This surprised me, because I wouldn't have expected “alleviation of suffering” to be the pillar of Peterson's metaethics. Knowing the guy, I would have bet on “God”, “the logos”, “balance between order and chaos”, or even some off-the-shelf answers such as “virtue” or “honesty”. But never “stopping unnecessary pain”. Peterson is definitely not a consequentialist, let alone a utilitarian. (I suspect the majority of the population, if asked about their root of morality, would not use “pain” or “suffering”, either. They would rather appeal to opposites such as “goodness” or “niceness”, or to their own version of common-sense morality.)
But not Jordan Peterson. Apparently, in his core, he is all about “suffering”. How to square that with the virtue ethics and the deontology he so fiercely defends, it's a question I couldn't begin to answer.
In any case, and according to those passages above, I guess I can consider him a fellow negative utilitarian now…? Rejoice!
Peterson and I are in good company, including the great Karl Popper and contemporary thinkers such as David Pearce (“our overriding ethical obligation is to mitigate and prevent suffering throughout the living world”).

If I have one axiom on which to base everything else, one belief as close to certitude as possible, it is that: that suffering is bad, and therefore that alleviating suffering is good.
Or, as Manu Herrán summarises beautifully:
“Less suffering, more happiness, and more life in the Universe.

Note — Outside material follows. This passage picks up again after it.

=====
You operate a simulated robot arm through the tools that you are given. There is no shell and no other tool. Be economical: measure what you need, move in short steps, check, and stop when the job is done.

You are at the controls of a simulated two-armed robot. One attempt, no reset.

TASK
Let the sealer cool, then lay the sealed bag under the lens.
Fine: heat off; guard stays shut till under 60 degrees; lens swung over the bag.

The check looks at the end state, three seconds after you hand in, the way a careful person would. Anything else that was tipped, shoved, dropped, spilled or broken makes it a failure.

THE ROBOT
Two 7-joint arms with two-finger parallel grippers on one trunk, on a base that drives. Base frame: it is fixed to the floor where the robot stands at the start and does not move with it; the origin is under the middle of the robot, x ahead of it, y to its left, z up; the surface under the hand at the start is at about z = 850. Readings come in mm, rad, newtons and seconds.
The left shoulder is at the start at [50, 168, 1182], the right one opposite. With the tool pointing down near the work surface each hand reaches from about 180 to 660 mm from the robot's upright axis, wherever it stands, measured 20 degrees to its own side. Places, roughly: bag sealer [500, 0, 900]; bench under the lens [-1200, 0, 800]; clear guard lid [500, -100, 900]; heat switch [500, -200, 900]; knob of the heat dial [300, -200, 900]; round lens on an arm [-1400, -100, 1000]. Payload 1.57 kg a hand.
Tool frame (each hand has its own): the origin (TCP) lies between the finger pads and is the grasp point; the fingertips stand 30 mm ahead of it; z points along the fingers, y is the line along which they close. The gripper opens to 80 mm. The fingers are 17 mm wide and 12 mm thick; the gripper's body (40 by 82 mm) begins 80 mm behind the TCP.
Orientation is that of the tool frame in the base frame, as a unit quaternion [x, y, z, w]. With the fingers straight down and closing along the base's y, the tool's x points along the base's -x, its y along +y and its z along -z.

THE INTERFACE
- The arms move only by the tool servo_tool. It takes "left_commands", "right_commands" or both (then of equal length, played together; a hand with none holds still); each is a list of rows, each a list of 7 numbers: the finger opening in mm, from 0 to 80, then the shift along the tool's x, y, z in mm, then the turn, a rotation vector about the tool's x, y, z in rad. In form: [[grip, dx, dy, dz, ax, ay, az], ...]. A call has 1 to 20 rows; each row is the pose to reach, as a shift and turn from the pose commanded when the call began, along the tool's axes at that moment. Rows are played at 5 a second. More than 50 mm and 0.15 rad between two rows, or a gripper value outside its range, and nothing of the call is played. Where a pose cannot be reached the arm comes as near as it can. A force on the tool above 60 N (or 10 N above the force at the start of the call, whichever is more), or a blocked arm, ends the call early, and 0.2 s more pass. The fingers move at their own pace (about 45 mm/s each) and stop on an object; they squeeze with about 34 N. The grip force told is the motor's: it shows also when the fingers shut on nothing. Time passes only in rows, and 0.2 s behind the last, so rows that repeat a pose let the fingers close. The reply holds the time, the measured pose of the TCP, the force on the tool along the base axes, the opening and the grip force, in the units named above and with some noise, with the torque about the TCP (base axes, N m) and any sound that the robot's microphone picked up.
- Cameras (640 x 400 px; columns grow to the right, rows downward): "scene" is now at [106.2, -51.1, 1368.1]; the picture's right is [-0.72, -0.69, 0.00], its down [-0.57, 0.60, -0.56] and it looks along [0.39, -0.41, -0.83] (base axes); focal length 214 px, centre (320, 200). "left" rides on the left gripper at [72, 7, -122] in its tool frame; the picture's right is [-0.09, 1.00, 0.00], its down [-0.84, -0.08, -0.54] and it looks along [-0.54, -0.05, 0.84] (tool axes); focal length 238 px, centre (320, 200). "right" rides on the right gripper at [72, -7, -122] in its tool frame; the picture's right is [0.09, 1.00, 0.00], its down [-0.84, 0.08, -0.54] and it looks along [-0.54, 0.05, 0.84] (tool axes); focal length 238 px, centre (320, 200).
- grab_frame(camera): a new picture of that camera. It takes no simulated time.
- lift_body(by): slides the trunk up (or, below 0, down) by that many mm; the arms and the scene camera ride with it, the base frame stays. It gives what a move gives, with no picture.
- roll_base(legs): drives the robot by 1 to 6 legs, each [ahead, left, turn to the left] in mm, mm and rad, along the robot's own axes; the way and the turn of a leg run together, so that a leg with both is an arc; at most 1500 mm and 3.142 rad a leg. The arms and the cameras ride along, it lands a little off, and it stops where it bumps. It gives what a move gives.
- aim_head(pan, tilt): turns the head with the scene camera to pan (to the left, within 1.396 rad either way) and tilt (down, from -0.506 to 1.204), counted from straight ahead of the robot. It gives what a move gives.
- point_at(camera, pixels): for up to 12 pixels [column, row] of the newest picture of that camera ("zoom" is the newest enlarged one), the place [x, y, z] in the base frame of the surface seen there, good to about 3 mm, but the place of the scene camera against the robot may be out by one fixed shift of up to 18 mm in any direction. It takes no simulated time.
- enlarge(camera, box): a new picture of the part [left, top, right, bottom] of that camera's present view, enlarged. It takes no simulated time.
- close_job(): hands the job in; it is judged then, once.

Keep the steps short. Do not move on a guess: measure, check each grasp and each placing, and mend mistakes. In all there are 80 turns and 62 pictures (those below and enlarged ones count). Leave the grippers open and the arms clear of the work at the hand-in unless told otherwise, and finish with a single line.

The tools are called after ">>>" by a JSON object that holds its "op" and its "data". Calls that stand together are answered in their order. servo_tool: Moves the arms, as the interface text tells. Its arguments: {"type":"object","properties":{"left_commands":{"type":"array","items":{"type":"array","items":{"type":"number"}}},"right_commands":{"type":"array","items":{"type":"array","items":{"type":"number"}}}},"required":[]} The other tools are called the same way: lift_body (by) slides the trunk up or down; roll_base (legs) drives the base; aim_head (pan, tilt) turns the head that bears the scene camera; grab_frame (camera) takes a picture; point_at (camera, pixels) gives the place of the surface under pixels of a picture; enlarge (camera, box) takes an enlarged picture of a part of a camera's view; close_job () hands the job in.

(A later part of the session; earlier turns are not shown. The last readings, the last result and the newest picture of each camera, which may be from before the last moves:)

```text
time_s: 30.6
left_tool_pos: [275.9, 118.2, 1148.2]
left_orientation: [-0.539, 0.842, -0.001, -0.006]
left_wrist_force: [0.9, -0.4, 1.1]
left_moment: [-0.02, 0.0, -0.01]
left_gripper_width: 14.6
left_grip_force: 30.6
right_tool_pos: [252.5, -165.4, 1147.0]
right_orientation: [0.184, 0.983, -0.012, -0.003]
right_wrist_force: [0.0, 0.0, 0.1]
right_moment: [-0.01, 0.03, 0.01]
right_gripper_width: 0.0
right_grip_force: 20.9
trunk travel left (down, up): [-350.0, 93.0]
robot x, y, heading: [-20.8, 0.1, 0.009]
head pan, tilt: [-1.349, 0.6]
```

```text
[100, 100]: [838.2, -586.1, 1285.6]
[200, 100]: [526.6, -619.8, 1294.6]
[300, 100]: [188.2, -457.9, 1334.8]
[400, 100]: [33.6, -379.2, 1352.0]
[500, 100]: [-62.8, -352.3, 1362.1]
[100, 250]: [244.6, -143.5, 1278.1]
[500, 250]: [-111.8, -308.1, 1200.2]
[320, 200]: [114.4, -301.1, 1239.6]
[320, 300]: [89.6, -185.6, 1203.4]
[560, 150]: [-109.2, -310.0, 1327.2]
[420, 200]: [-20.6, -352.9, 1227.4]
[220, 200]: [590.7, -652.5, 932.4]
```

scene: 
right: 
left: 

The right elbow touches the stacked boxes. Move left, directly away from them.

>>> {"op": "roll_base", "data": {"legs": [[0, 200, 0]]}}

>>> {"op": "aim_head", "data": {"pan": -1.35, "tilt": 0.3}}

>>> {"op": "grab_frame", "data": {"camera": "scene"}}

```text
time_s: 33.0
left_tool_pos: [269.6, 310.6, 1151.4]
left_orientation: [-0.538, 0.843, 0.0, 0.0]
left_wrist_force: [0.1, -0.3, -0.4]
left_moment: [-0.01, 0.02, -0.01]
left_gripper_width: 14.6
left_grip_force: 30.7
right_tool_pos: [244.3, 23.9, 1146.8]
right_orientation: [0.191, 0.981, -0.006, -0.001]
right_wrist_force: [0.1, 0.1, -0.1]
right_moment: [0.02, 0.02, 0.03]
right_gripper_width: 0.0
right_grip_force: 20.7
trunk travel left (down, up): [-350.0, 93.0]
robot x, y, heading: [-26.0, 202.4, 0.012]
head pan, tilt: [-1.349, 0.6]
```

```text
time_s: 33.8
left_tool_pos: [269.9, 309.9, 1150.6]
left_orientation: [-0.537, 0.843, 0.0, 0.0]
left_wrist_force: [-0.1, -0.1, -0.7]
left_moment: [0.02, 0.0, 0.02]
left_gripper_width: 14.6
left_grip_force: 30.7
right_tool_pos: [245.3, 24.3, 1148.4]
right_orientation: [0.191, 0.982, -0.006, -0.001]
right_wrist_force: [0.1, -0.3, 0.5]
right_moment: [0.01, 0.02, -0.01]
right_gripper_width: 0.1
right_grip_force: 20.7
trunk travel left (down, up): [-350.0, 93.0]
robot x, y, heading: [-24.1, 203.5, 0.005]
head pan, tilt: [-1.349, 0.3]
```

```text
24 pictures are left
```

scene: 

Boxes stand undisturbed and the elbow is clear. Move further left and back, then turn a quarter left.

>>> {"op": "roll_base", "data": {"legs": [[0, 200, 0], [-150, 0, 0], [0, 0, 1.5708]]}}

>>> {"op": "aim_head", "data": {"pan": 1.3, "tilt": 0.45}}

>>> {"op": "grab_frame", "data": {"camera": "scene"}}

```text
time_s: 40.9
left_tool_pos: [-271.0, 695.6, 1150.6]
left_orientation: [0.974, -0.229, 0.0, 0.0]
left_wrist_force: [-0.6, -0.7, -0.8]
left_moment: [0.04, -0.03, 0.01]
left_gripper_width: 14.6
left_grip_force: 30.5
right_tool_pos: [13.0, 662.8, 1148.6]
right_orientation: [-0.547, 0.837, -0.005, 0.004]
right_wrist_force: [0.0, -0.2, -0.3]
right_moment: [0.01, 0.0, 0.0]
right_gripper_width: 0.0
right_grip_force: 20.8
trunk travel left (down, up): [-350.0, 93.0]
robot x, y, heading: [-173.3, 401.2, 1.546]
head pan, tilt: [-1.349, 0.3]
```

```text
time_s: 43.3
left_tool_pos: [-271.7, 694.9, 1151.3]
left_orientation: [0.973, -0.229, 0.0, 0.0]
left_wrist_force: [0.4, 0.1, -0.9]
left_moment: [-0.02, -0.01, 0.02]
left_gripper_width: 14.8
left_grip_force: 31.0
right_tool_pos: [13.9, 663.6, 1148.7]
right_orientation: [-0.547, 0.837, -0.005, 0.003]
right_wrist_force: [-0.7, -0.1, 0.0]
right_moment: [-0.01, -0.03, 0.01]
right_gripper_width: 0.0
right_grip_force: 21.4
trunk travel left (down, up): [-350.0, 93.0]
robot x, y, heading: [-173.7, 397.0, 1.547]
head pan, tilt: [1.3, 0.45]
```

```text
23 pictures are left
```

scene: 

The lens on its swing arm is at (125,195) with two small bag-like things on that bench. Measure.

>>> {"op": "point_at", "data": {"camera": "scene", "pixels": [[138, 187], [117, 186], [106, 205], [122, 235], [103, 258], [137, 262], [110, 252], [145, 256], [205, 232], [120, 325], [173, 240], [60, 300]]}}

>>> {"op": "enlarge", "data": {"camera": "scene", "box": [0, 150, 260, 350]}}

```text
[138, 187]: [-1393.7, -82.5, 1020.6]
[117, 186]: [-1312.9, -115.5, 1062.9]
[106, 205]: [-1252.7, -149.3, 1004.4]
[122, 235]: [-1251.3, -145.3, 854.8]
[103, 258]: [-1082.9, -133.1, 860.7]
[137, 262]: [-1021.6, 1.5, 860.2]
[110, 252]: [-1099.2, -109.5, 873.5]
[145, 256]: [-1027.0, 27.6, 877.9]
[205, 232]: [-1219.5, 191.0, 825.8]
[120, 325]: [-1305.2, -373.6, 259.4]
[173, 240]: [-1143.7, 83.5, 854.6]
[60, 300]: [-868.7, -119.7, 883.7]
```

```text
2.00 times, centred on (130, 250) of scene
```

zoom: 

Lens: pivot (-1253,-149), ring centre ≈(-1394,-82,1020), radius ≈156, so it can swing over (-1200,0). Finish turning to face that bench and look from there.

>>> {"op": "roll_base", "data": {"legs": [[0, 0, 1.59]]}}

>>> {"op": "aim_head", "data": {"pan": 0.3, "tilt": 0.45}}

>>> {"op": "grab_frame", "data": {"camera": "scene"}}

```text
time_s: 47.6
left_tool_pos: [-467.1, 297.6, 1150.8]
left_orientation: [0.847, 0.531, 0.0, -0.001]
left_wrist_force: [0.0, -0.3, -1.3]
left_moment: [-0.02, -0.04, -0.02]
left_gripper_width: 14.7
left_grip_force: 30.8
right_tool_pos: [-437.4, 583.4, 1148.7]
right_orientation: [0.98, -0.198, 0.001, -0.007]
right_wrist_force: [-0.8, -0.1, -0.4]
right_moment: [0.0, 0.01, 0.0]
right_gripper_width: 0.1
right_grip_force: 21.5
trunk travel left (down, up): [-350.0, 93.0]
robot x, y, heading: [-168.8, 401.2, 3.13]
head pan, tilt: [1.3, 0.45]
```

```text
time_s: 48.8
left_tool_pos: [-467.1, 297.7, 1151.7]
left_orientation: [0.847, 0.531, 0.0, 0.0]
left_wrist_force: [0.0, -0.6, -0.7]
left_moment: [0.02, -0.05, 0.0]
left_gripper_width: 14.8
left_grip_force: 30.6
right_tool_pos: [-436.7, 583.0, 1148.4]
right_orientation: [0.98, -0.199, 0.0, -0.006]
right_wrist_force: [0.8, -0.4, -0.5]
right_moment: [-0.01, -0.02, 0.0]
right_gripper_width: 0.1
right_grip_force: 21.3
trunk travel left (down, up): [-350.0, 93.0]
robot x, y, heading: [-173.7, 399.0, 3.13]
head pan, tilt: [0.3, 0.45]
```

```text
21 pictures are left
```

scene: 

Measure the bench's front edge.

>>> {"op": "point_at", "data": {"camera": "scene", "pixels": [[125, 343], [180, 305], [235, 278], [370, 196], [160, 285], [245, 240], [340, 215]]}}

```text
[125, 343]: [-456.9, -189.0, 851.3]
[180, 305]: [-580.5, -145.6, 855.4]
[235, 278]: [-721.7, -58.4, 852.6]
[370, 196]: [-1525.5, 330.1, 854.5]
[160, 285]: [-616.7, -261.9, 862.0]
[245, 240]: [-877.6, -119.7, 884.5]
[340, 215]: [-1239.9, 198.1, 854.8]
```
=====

But in that order.”
So much so, that I host the strong intuition that someone more intelligent and more determined than me could (should) be able to reason from first principles, starting from that single axiom, all the way down to the most mundane of decisions. In other words, there's an unbroken logical chain linking the ethical imperative to alleviate suffering (on one extreme), and the convenience or not of taking out the rubbish tonight versus leaving that chore for tomorrow (on the other). If I were more intelligent and more resolute, I would make that a life project.
But I am aware that everyone loves a good Theory of Everything — in physics as in moral philosophy — and so we are biased in that direction. The temptation is strong, and it's very easy to be fooled.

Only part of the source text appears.